*YOUR INSTRUCTIONS*.
Restate the data below word for word. Skip any images it contains.
--
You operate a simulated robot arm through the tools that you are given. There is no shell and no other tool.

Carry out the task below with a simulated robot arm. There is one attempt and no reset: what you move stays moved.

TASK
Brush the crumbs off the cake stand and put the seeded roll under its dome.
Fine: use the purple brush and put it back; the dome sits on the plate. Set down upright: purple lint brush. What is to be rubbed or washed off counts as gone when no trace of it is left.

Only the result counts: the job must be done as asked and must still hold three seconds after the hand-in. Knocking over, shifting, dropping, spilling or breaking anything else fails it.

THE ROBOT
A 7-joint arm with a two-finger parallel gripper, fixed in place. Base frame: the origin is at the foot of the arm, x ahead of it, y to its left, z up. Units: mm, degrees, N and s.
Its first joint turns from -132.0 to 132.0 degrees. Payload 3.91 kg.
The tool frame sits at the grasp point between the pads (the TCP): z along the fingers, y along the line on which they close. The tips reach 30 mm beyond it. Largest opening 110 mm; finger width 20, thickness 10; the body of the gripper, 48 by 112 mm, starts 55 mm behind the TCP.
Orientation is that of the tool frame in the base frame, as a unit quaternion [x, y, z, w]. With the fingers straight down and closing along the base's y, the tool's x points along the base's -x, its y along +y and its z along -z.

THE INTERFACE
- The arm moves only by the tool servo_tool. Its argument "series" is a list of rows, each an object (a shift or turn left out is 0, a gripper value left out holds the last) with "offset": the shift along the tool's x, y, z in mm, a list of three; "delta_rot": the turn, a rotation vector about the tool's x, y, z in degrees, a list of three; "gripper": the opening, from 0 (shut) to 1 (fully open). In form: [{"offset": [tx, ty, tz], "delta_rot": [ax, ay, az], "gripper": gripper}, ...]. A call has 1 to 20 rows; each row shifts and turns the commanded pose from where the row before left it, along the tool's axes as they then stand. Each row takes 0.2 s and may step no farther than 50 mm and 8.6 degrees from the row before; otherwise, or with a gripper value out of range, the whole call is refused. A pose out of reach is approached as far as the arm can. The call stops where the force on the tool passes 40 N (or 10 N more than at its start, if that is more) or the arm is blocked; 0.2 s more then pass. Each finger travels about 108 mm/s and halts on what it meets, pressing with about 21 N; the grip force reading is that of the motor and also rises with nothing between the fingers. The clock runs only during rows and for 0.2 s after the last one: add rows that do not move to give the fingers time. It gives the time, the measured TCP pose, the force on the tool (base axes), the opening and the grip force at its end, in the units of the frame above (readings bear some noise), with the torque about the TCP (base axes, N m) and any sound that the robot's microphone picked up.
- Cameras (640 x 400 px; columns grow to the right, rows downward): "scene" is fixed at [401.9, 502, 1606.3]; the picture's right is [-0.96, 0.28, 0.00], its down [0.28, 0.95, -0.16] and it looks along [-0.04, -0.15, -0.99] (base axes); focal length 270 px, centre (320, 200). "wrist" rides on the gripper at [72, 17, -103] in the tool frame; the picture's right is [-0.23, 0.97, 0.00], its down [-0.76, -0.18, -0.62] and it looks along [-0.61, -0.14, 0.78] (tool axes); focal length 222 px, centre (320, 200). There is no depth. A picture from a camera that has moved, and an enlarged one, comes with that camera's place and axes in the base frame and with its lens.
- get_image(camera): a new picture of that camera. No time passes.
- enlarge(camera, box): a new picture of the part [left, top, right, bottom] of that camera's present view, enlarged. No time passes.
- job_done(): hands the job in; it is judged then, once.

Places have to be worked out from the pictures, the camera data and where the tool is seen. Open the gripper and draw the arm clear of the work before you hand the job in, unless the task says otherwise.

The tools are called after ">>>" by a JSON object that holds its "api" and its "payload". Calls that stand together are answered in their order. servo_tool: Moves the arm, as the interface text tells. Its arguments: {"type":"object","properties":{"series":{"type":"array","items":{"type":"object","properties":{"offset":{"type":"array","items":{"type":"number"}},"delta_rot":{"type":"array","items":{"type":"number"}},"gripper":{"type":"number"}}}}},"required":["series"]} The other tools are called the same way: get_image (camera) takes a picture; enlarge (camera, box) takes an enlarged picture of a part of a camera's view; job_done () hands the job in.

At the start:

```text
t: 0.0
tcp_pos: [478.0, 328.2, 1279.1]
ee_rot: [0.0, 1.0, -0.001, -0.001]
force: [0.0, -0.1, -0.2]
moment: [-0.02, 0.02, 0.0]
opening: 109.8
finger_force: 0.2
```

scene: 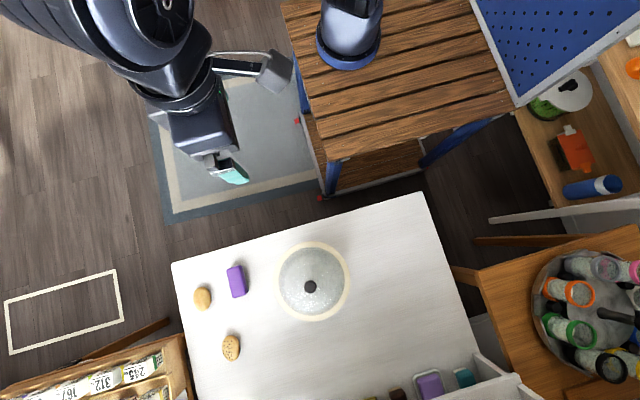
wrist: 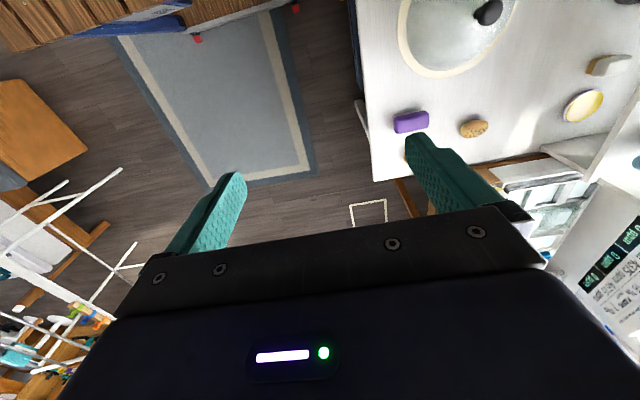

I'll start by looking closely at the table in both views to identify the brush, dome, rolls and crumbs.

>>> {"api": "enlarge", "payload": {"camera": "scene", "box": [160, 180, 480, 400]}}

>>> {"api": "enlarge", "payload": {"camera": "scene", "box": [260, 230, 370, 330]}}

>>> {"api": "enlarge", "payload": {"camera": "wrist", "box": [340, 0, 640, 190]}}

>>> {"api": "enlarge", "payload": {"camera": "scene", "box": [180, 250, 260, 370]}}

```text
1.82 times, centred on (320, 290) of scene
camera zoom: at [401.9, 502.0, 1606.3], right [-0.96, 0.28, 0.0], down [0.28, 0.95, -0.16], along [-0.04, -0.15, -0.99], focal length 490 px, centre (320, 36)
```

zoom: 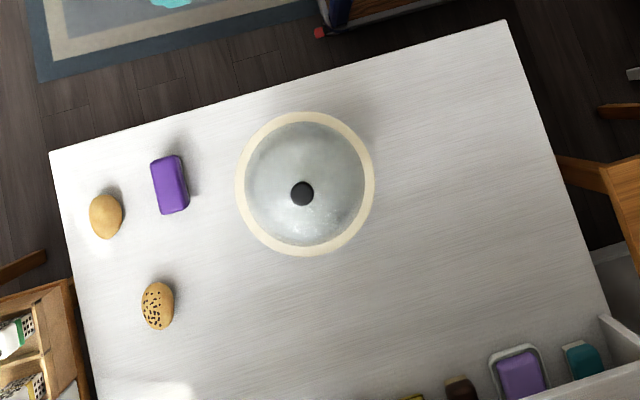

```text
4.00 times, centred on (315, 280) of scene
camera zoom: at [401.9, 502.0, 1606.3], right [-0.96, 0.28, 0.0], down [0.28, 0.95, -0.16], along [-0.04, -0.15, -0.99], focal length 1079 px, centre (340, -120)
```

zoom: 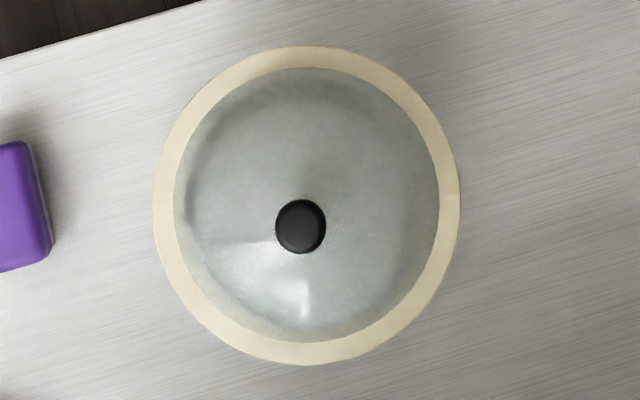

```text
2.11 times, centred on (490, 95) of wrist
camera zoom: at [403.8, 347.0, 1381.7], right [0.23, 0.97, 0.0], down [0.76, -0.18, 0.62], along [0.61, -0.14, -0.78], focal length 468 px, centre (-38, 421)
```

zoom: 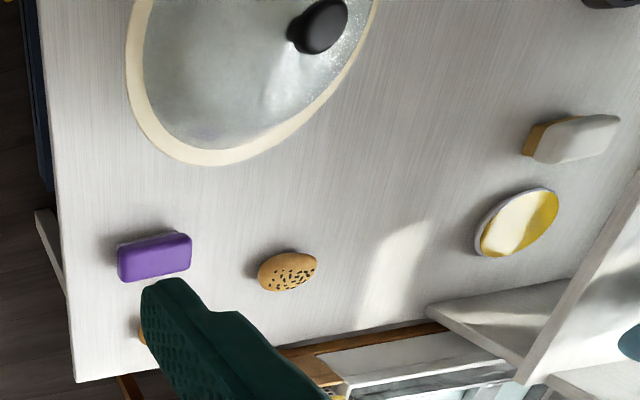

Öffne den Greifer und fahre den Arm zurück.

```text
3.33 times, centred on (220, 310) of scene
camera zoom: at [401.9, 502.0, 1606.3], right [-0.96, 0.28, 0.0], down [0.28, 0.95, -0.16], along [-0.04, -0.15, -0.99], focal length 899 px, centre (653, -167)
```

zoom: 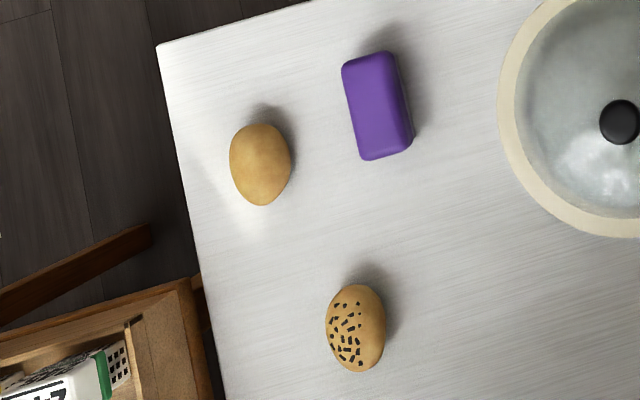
--
*ANSWER TO THE TASK*.
You operate a simulated robot arm through the tools that you are given. There is no shell and no other tool.

Carry out the task below with a simulated robot arm. There is one attempt and no reset: what you move stays moved.

TASK
Brush the crumbs off the cake stand and put the seeded roll under its dome.
Fine: use the purple brush and put it back; the dome sits on the plate. Set down upright: purple lint brush. What is to be rubbed or washed off counts as gone when no trace of it is left.

Only the result counts: the job must be done as asked and must still hold three seconds after the hand-in. Knocking over, shifting, dropping, spilling or breaking anything else fails it.

THE ROBOT
A 7-joint arm with a two-finger parallel gripper, fixed in place. Base frame: the origin is at the foot of the arm, x ahead of it, y to its left, z up. Units: mm, degrees, N and s.
Its first joint turns from -132.0 to 132.0 degrees. Payload 3.91 kg.
The tool frame sits at the grasp point between the pads (the TCP): z along the fingers, y along the line on which they close. The tips reach 30 mm beyond it. Largest opening 110 mm; finger width 20, thickness 10; the body of the gripper, 48 by 112 mm, starts 55 mm behind the TCP.
Orientation is that of the tool frame in the base frame, as a unit quaternion [x, y, z, w]. With the fingers straight down and closing along the base's y, the tool's x points along the base's -x, its y along +y and its z along -z.

THE INTERFACE
- The arm moves only by the tool servo_tool. Its argument "series" is a list of rows, each an object (a shift or turn left out is 0, a gripper value left out holds the last) with "offset": the shift along the tool's x, y, z in mm, a list of three; "delta_rot": the turn, a rotation vector about the tool's x, y, z in degrees, a list of three; "gripper": the opening, from 0 (shut) to 1 (fully open). In form: [{"offset": [tx, ty, tz], "delta_rot": [ax, ay, az], "gripper": gripper}, ...]. A call has 1 to 20 rows; each row shifts and turns the commanded pose from where the row before left it, along the tool's axes as they then stand. Each row takes 0.2 s and may step no farther than 50 mm and 8.6 degrees from the row before; otherwise, or with a gripper value out of range, the whole call is refused. A pose out of reach is approached as far as the arm can. The call stops where the force on the tool passes 40 N (or 10 N more than at its start, if that is more) or the arm is blocked; 0.2 s more then pass. Each finger travels about 108 mm/s and halts on what it meets, pressing with about 21 N; the grip force reading is that of the motor and also rises with nothing between the fingers. The clock runs only during rows and for 0.2 s after the last one: add rows that do not move to give the fingers time. It gives the time, the measured TCP pose, the force on the tool (base axes), the opening and the grip force at its end, in the units of the frame above (readings bear some noise), with the torque about the TCP (base axes, N m) and any sound that the robot's microphone picked up.
- Cameras (640 x 400 px; columns grow to the right, rows downward): "scene" is fixed at [401.9, 502, 1606.3]; the picture's right is [-0.96, 0.28, 0.00], its down [0.28, 0.95, -0.16] and it looks along [-0.04, -0.15, -0.99] (base axes); focal length 270 px, centre (320, 200). "wrist" rides on the gripper at [72, 17, -103] in the tool frame; the picture's right is [-0.23, 0.97, 0.00], its down [-0.76, -0.18, -0.62] and it looks along [-0.61, -0.14, 0.78] (tool axes); focal length 222 px, centre (320, 200). There is no depth. A picture from a camera that has moved, and an enlarged one, comes with that camera's place and axes in the base frame and with its lens.
- get_image(camera): a new picture of that camera. No time passes.
- enlarge(camera, box): a new picture of the part [left, top, right, bottom] of that camera's present view, enlarged. No time passes.
- job_done(): hands the job in; it is judged then, once.

Places have to be worked out from the pictures, the camera data and where the tool is seen. Open the gripper and draw the arm clear of the work before you hand the job in, unless the task says otherwise.

The tools are called after ">>>" by a JSON object that holds its "api" and its "payload". Calls that stand together are answered in their order. servo_tool: Moves the arm, as the interface text tells. Its arguments: {"type":"object","properties":{"series":{"type":"array","items":{"type":"object","properties":{"offset":{"type":"array","items":{"type":"number"}},"delta_rot":{"type":"array","items":{"type":"number"}},"gripper":{"type":"number"}}}}},"required":["series"]} The other tools are called the same way: get_image (camera) takes a picture; enlarge (camera, box) takes an enlarged picture of a part of a camera's view; job_done () hands the job in.

At the start:

```text
t: 0.0
tcp_pos: [478.0, 328.2, 1279.1]
ee_rot: [0.0, 1.0, -0.001, -0.001]
force: [0.0, -0.1, -0.2]
moment: [-0.02, 0.02, 0.0]
opening: 109.8
finger_force: 0.2
```

scene: 
wrist: 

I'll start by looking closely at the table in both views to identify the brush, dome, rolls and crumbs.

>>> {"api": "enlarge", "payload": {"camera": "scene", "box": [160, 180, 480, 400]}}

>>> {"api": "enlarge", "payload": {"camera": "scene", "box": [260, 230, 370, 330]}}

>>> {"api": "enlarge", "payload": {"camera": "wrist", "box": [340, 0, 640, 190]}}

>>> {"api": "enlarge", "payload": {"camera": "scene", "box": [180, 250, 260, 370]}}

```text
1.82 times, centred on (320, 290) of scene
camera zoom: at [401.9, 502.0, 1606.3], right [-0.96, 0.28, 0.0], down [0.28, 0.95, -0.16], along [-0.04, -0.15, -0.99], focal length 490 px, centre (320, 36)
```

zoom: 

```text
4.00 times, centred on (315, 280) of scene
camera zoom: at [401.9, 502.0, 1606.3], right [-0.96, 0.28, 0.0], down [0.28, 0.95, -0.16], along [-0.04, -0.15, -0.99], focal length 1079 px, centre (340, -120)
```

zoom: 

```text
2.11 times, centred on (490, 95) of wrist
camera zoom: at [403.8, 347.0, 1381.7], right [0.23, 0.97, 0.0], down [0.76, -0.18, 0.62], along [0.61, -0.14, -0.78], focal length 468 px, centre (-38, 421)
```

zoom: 

Öffne den Greifer und fahre den Arm zurück.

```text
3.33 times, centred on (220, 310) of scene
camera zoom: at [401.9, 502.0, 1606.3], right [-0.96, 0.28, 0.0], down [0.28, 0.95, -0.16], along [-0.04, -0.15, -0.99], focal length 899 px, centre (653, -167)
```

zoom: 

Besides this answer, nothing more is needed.